■ **Page excerpt**
=====
Danh ngôn của Johnny Depp (Sứ mệnh: 1)

The beauty, the poetry of the fear in their eyes. I didn't mind going to jail for, what, five, six hours? It was absolutely worth it.
Am I a romantic? I've seen 'Wuthering Heights' ten times. I'm a romantic.
As a teenager I was so insecure. I was the type of guy that never fitted in because he never dared to choose. I was convinced I had absolutely no talent at all. For nothing. And that thought took away all my ambition too.
France, and the whole of Europe have a great culture and an amazing history. Most important thing though is that people there know how to live! In America they've forgotten all about it. I'm afraid that the American culture is a disaster.
I was ecstatic they re-named 'French Fries' as 'Freedom Fries'. Grown men and women in positions of power in the U.S. government showing themselves as idiots.
If there's any message to my work, it is ultimately that it's OK to be different, that it's good to be different, that we should question ourselves before we pass judgment on someone who looks different, behaves different, talks different, is a different color.
It's good to experience Hollywood in short bursts, I guess. Little snippets. I don't think I can handle being here all the time, it's pretty nutty.
The only creatures that are evolved enough to convey pure love are dogs and infants.
There are necessary evils. Money is an important thing in terms of representing freedom in our world. And now I have a daughter to think about. It's really the first time I've thought about the future and what it could be.
You use your money to buy privacy because during most of your life you aren't allowed to be normal.
Life's pretty good, and why wouldn't it be? I'm a pirate, after all.
Me, I'm dishonest, and you can always trust a dishonest man to be dishonest. Honestly, it's the honest ones you have to watch out for.
The term 'serious actor' is kind of an oxymoron, isn't it? Like 'Republican party' or 'airplane food.'
There's no truth anymore.
Over the years all these vampire movies have come out and nobody looks like a vampire anymore.
You grow up a bit damaged or broken then you have some success but you don't know how to feel good about the work you're doing or the life you're leading.
I was angry and frustrated until I started my own family and my first child was born. Until then I didn't really appreciate life the way I should have, but fortunately I woke up.
I like the challenge of trying different things and wondering whether it's going to work or whether I'm going to fall flat on my face.
For a long time I tried to manage an honesty and openness about my personal life because I'm human and I'm normal - well, semi-normal.
I don't want to run around and look at a shot through a monitor. That doesn't improve what I'm trying to do. I figure, once I've done my job, it's none of my business.
When you have children, there is no room for lies, no room for anything but the truth. Anything other than that is a bad example, I believe.
I suppose the only thing at 50 you can really start to look forward to is just total irresponsibility. As you get older, you can just sit in a chair, wear anything you want, you know you can walk down; old people dress cool. You know they wear sweatpants. The elderly have it down.
=====
■ **Given data**
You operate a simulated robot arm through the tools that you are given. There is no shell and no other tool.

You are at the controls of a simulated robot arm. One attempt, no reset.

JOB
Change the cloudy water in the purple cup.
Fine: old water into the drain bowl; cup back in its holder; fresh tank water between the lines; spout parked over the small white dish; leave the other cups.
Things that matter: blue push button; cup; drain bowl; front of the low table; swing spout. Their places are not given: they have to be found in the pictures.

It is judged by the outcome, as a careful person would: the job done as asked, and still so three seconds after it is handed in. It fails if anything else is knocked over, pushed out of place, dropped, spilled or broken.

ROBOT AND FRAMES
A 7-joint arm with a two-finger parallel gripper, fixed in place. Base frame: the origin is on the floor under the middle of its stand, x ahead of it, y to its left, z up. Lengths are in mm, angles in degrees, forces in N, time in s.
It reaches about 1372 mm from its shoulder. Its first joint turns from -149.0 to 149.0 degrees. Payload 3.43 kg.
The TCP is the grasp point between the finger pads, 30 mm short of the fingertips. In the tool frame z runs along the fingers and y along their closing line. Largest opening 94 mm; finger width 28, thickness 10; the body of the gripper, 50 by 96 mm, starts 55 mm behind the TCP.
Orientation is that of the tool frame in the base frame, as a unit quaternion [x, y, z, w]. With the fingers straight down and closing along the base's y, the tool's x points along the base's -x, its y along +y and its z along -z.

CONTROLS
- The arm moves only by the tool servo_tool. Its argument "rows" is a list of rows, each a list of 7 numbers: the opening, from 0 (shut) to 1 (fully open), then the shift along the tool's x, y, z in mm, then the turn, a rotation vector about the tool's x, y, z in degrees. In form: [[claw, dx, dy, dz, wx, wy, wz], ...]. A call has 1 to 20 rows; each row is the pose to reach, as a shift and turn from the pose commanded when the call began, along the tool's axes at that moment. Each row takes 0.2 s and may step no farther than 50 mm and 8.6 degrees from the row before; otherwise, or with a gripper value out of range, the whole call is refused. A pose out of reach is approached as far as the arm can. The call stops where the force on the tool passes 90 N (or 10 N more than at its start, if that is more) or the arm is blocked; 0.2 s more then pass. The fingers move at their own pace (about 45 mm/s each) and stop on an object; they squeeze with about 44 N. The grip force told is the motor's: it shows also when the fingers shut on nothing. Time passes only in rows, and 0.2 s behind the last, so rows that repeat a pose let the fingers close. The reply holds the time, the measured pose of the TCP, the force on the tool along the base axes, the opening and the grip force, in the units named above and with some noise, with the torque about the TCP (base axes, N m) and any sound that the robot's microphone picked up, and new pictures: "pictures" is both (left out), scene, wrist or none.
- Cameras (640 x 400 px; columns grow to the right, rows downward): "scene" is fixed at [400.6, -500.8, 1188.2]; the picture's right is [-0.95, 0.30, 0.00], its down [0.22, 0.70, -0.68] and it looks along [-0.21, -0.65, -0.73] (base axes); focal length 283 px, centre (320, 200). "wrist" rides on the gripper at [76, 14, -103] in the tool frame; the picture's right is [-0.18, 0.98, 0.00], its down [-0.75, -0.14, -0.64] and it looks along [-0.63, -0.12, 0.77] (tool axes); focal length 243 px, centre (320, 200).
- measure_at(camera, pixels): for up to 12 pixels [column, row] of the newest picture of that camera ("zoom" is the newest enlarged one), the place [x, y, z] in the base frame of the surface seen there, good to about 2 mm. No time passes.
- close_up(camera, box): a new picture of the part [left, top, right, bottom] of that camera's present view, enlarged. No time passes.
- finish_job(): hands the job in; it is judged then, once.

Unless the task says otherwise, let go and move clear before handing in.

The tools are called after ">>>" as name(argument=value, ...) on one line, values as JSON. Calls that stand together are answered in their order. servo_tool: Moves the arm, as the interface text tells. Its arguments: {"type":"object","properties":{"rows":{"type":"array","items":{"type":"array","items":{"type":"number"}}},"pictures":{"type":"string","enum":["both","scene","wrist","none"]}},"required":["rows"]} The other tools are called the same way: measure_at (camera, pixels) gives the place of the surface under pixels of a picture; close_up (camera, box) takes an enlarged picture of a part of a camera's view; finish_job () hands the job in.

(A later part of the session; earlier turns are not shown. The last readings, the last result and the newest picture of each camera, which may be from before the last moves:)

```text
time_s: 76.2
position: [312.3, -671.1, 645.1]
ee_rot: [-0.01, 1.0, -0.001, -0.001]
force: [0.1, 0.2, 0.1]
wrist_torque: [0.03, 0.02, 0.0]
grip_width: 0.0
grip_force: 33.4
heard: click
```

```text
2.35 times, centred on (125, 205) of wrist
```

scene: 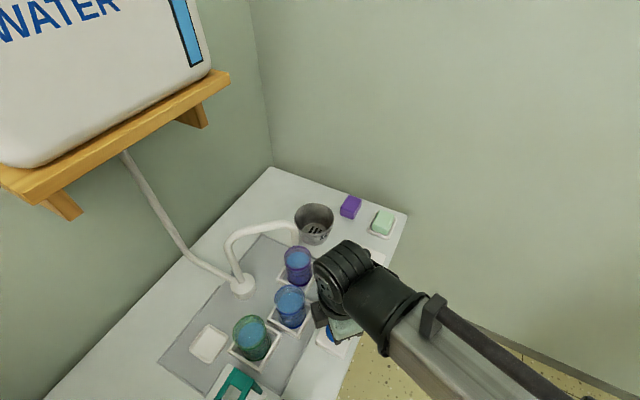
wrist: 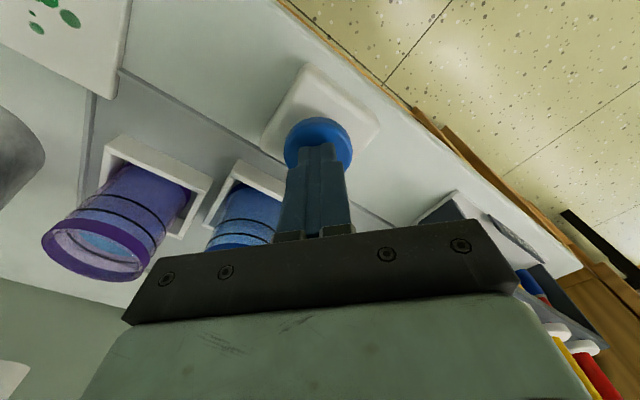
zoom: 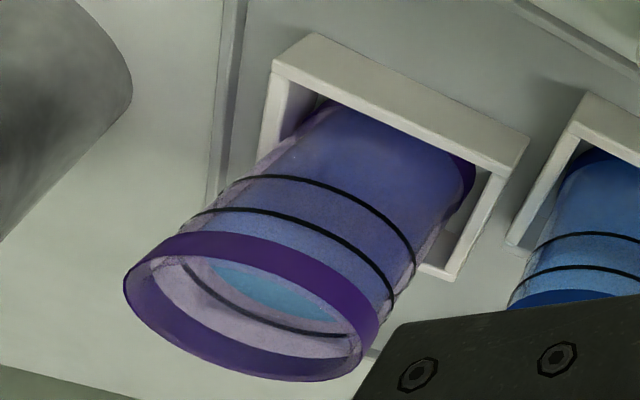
=====
■ **To be done**
- a) Between the line containing "Change the cloudy water in the purple cup." and the line containing "ROBOT AND FRAMES" lies the part to return. Return it exactly, counting both of those lines. Put each line that is not blank into a JSON list as a string.
- b) Write the next part of the page excerpt, the one that starts with "Danh ngôn của".

■ **Answers for the exercise**
- a)
[
  "Change the cloudy water in the purple cup.",
  "Fine: old water into the drain bowl; cup back in its holder; fresh tank water between the lines; spout parked over the small white dish; leave the other cups.",
  "Things that matter: blue push button; cup; drain bowl; front of the low table; swing spout. Their places are not given: they have to be found in the pictures.",
  "It is judged by the outcome, as a careful person would: the job done as asked, and still so three seconds after it is handed in. It fails if anything else is knocked over, pushed out of place, dropped, spilled or broken.",
  "ROBOT AND FRAMES"
]

- b)
There are times when you see how ridiculous is this life, how ludicrous it is, you know, leaving your house every morning and being followed by paparazzi.
I was a million percent in love with Edward Scissorhands. I remember looking in the mirror on the last day of shooting... and thinking how sad I was to be saying goodbye to Edward.
I was the guy who had been bouncing around the film industry for years, and I'd been lucky if five or 10 people would see my movies, so Captain Jack did a big flip for my career.
I am an American. I love my country and have great hopes for it. It is for this reason that I speak candidly and sometimes critically about it. I have benefited greatly from the freedom that exists in my country, and for this, I am eternally grateful.
My job, as an actor, is to give the director options. You can only hope that the takes that you thought were the best were chosen. But, then again, if I don't watch it, I'll never know.
It's such a funny thing when you see your daughter transitioning from your baby, your little girl, to suddenly being a young woman. If you're not really looking for it, you can miss it, and Lily-Rose is on that road already, and there's nothing I can do to stop it.
I always wanted to be a character actor rather than the poster boy that they tried to make me 100 years ago. An actor has a degree of responsibility to change for the audience, to give them something new each time, to surprise and not bore them.
Music is still part of my life, but I hate the idea of people coming to see me play the guitar because they've seen me in movies. You want people who are listening to be only interested in the music.
I marketed pens - on the phone. But the beauty of the gig was that you had to call these strangers and say, 'Hi, how ya doing?' You made up a name, like, 'Hey, it's Edward Quartermaine from California. You're eligible to receive this grandfather clock or a trip to Tahiti.' You promise them all these things if they buy a gross of pens.
I moved from Kentucky to Miramar, Florida, at about 8. I think I was in second grade. I still had my Southern accent, and down there, you got to experience a melting pot in full fury. All the kids I hung out with were, like, Sicilian kids from Jersey and New York.
At 13, I was wearing plain t-shirts. Then I used to steal my mom's clothing. She had all these crushed-velvet shirts with French-cut sleeves. And, like, seersucker bell-bottoms.
I have this fear of clowns, so I think that if I surround myself with them, it will ward off all evil.
If someone is being bullied or feels like an outsider, and they relate to something that I've done, even if it's just igniting a spark, that's great. I had that feeling as a kid. I was messed with no end.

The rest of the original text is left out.